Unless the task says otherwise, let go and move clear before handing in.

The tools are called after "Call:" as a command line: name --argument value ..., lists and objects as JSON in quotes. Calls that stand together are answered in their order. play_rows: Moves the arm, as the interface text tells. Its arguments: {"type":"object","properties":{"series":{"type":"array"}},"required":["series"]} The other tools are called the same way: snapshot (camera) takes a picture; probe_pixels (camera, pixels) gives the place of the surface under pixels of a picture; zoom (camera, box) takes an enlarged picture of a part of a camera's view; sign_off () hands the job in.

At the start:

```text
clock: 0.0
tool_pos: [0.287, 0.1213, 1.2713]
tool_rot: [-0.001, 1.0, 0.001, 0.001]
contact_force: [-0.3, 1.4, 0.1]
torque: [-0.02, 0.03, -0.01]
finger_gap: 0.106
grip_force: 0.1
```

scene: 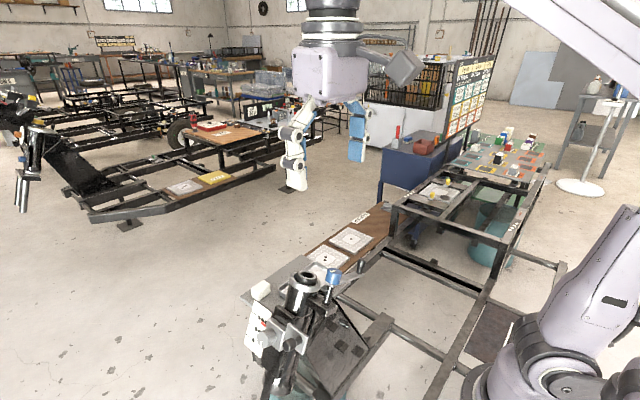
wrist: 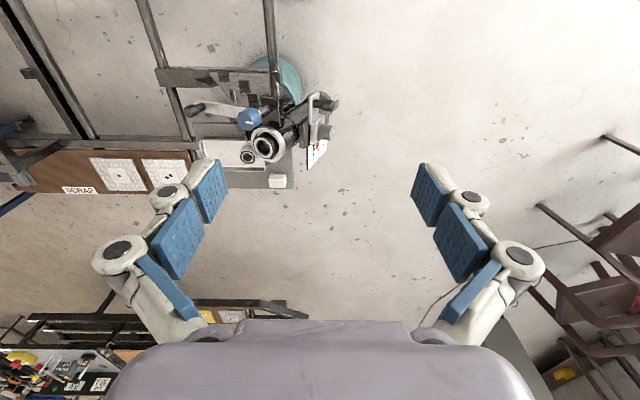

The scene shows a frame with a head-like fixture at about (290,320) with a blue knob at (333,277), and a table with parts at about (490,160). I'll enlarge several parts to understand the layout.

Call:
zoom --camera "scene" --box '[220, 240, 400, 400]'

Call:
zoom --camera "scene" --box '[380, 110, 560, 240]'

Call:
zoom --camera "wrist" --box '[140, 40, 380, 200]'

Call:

What is required:
Transcribe all the data word for word; the images stay out.

In response:
Unless the task says otherwise, let go and move clear before handing in.

The tools are called after "Call:" as a command line: name --argument value ..., lists and objects as JSON in quotes. Calls that stand together are answered in their order. play_rows: Moves the arm, as the interface text tells. Its arguments: {"type":"object","properties":{"series":{"type":"array"}},"required":["series"]} The other tools are called the same way: snapshot (camera) takes a picture; probe_pixels (camera, pixels) gives the place of the surface under pixels of a picture; zoom (camera, box) takes an enlarged picture of a part of a camera's view; sign_off () hands the job in.

At the start:

```text
clock: 0.0
tool_pos: [0.287, 0.1213, 1.2713]
tool_rot: [-0.001, 1.0, 0.001, 0.001]
contact_force: [-0.3, 1.4, 0.1]
torque: [-0.02, 0.03, -0.01]
finger_gap: 0.106
grip_force: 0.1
```

scene: 
wrist: 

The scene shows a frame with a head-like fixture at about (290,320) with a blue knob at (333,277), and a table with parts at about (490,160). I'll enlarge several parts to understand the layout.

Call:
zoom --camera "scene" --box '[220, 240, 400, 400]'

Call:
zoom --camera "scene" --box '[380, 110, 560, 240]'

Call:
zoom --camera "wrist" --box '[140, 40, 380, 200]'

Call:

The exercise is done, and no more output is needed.